Most of us will have participated in formal communication skills training such as ‘Presentation Skills’ or ‘Business Development Skills’ courses.Many courses cover the formal, planned and group situations we often face. But they rarely cover our regular, informal ones, such as discussions, meetings, workshops, telephone calls and conversations.

The following tips are a starting point to help you think about how you can improve your verbal communications skills, whether in planned or unplanned situations:

1. Read more – Simply increasing what you read (business texts, novels, newspapers etc) can improve your vocabulary, help you express ideas clearly and eliminate weaknesses in your language skills.

2. Think about the words – Too many words will bore your listener, take up too much time and result in you losing credibility. There is no need to waffle! Remember not to use words that people don’t understand (they may not even tell you that they don’t understand what you are saying), as you may appear intimidating and make them feel inferior.

3. Prepare (if you can) – You would spend time planning what you would say if you were writing. You would also think about how to make it accessible to as many readers as possible. If you know of an approaching situation, take time out to think about the questions you may be asked and what answers you may need to give. If you are delivering a presentation, you should be prepared for awkward questions and situations where you may need to explain something in a different way.

4. Listen and be interested – Listening more and talking less means you will understand and bring your listener into the conversation. This helps them to trust you and make them feel that you really understand their needs. When they talk, be interested and show your interest. This will improve the rapport you are trying to build. Using note-taking skills like Mind Mappingcan help you to take more effective and memorable notes.

5. Be aware of non-verbal communication traps – The impact of the words you say is only a small element of the communication you are giving. You should make sure that your words, their tone, the gestures you make, facial expressions and body language you use, are all relevant to your conversation.

6. Honesty is the best policy – Promising something that is not possible will break down any trust that you have developed.
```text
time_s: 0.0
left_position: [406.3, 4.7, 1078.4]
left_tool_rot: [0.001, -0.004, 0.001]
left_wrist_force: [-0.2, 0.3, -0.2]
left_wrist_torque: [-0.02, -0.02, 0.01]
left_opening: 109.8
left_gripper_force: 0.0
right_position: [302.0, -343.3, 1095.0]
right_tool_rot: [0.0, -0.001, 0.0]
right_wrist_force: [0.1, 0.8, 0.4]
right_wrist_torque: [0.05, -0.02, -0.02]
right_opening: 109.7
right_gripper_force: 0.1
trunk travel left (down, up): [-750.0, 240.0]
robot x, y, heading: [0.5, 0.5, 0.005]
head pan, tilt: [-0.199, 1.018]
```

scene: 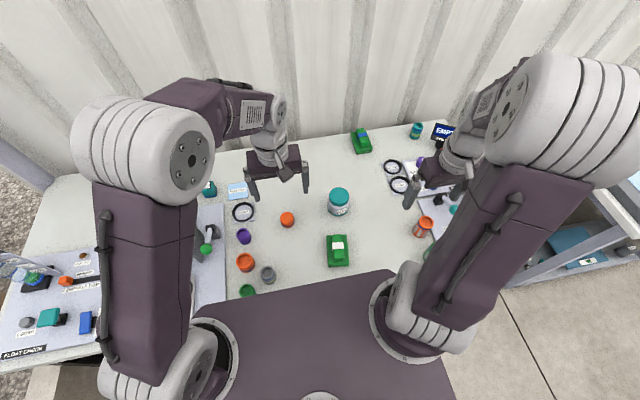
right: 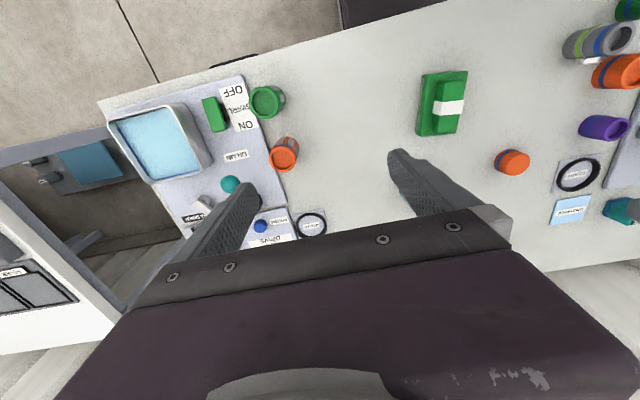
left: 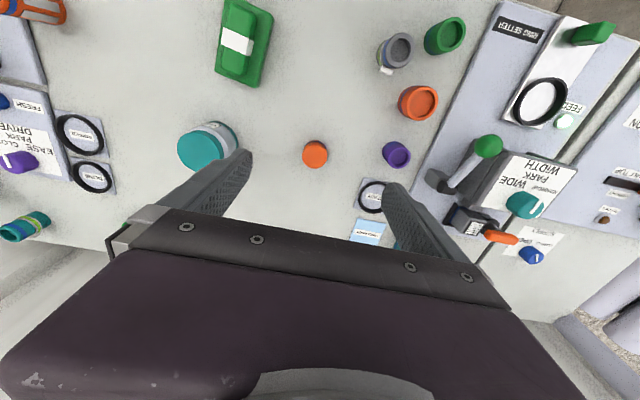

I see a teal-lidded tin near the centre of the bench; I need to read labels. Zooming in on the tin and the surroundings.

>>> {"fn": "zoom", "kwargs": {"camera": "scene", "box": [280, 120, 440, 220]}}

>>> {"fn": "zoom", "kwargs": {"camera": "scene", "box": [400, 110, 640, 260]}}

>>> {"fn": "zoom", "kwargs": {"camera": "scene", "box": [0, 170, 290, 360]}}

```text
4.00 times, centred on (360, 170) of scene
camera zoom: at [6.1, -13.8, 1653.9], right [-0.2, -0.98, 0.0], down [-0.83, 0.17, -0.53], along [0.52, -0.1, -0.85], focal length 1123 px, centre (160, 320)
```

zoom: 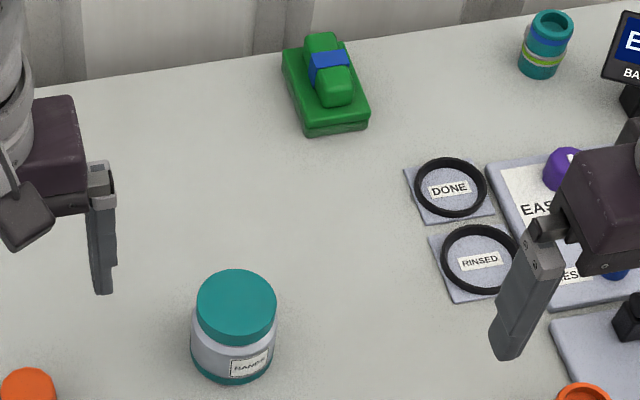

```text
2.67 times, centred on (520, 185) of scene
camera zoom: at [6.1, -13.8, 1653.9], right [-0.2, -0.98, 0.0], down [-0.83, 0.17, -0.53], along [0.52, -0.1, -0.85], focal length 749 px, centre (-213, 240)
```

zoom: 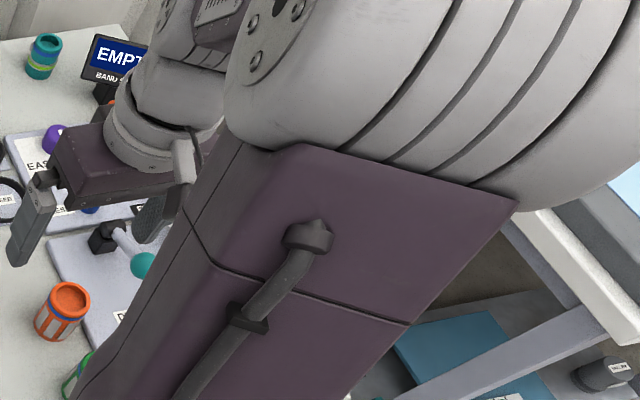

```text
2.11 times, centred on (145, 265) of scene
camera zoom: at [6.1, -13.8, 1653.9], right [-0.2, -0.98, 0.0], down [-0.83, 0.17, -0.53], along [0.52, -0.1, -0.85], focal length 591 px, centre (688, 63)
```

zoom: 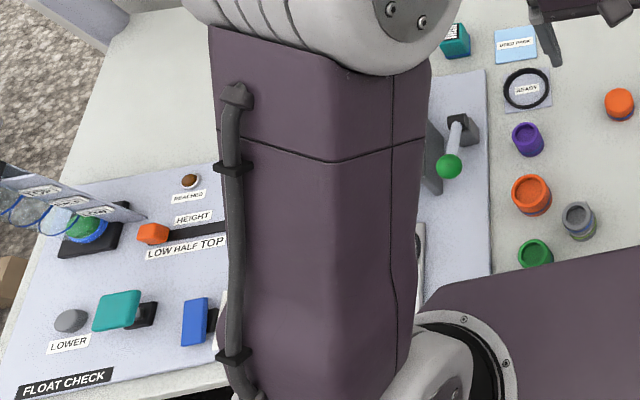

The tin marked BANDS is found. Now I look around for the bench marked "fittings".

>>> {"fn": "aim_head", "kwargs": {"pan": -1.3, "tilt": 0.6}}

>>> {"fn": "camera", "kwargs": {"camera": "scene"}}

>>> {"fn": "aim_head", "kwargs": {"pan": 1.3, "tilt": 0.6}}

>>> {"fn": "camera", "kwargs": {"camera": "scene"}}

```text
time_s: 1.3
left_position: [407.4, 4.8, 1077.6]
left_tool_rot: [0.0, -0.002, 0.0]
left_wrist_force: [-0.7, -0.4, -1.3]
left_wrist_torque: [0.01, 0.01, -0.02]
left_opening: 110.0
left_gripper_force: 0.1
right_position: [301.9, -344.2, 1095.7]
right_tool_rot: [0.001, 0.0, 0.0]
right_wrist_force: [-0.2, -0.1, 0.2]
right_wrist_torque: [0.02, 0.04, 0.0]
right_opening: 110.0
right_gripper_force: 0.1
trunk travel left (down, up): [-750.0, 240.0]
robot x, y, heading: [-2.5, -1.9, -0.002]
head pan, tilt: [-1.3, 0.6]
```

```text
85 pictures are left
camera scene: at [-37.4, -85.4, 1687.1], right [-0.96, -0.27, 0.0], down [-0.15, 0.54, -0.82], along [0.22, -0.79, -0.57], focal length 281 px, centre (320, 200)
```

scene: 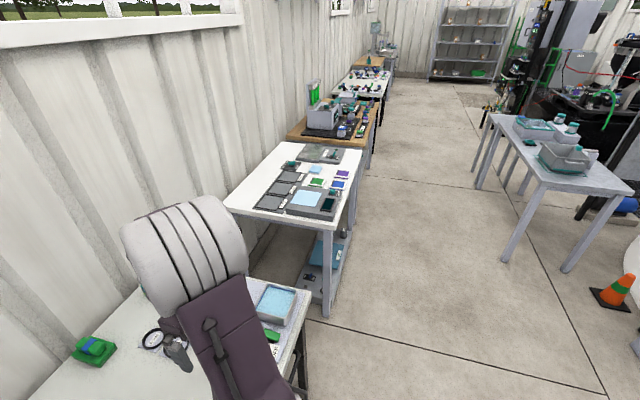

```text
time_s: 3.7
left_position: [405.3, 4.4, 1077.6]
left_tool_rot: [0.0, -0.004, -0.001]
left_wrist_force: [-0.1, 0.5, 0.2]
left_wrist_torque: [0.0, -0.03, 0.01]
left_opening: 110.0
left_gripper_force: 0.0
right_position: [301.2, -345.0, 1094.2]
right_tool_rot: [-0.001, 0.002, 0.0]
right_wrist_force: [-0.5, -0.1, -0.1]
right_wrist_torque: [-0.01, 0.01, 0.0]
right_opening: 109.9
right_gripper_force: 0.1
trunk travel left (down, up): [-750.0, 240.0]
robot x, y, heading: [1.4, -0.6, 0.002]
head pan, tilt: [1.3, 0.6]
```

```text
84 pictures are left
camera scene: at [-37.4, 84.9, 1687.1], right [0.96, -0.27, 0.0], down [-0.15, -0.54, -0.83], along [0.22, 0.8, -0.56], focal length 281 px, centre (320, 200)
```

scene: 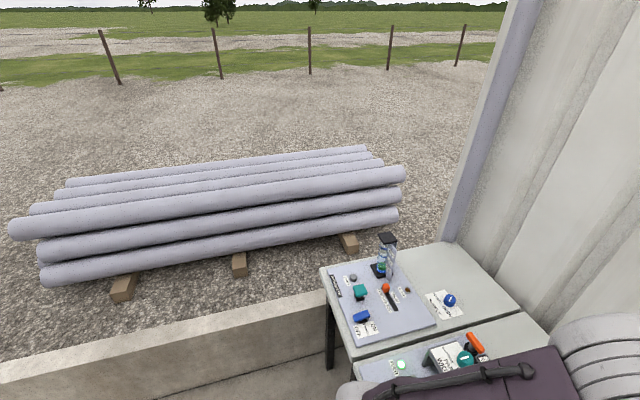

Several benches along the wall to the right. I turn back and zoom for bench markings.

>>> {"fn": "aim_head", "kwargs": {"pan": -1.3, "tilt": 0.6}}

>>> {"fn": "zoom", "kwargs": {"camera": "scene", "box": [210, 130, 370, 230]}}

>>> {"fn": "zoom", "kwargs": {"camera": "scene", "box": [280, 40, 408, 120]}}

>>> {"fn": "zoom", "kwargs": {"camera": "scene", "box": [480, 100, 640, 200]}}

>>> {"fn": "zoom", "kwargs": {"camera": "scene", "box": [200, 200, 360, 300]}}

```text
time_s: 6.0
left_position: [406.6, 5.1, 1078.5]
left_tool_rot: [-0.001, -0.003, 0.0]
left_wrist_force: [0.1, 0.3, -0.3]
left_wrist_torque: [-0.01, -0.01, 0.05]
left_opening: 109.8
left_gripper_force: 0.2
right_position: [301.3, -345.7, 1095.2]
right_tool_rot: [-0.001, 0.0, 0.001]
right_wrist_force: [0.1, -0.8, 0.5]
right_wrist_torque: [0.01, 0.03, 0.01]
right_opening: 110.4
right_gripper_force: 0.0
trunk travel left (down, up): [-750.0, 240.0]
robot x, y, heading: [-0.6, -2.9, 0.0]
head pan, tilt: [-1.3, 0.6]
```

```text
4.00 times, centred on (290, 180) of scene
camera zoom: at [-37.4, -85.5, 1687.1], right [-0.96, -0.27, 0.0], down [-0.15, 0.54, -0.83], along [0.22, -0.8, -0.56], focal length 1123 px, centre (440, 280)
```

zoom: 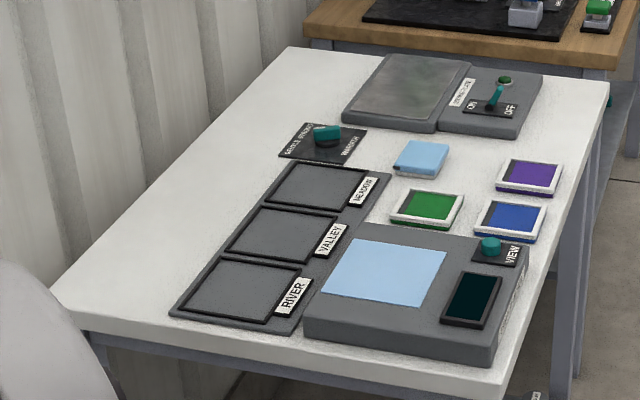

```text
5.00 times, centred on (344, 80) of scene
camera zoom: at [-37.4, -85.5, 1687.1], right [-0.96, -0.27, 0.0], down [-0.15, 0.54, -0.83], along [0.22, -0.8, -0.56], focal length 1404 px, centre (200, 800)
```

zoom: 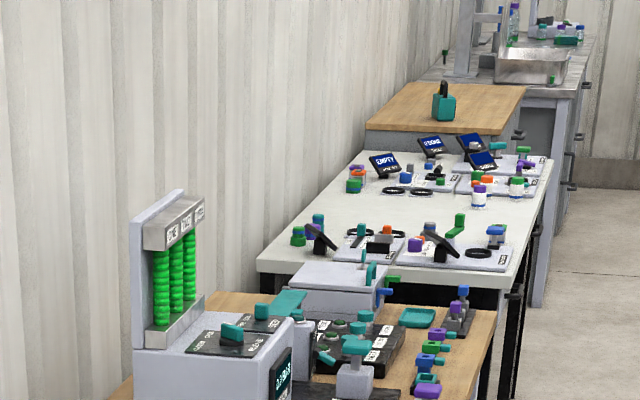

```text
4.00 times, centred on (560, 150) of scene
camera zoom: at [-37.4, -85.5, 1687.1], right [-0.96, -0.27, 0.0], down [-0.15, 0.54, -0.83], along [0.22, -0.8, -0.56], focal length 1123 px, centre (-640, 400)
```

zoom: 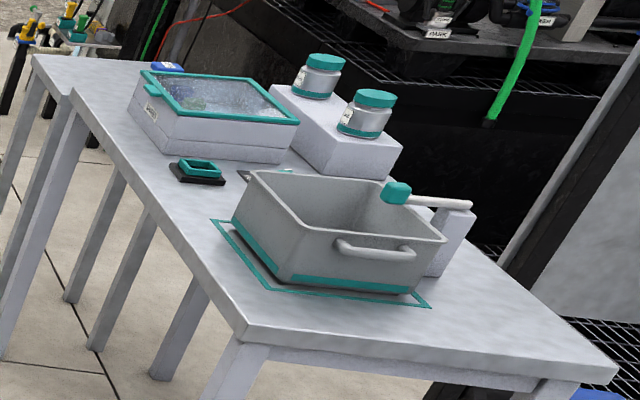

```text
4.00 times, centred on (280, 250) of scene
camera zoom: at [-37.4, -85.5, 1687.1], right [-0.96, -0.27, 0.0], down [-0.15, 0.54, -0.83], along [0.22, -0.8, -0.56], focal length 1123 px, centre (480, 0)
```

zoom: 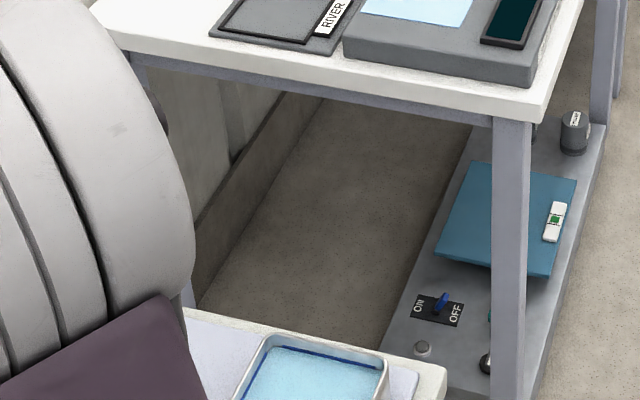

Telling someone that you “don’t know – but can find out” is more positive than just trying to give an answer you hope is effective.

7. Show and seek some understanding – Look for understanding from your audience. It’s easier to back track at certain points in your conversation than revisit the whole conversation again – or you risk getting the wrong results because your audience did not understand! You can use this when delivering or receiving a message. Occasional summaries and confirmation questions can be extremely useful.

8. Think about perspectives – Think about what you are saying from the other person’s perspective. Just because you understand what you mean, it doesn’t mean that they will.

9 Develop your skills – There are a number of techniques you can learn to help improve your verbal communication skills.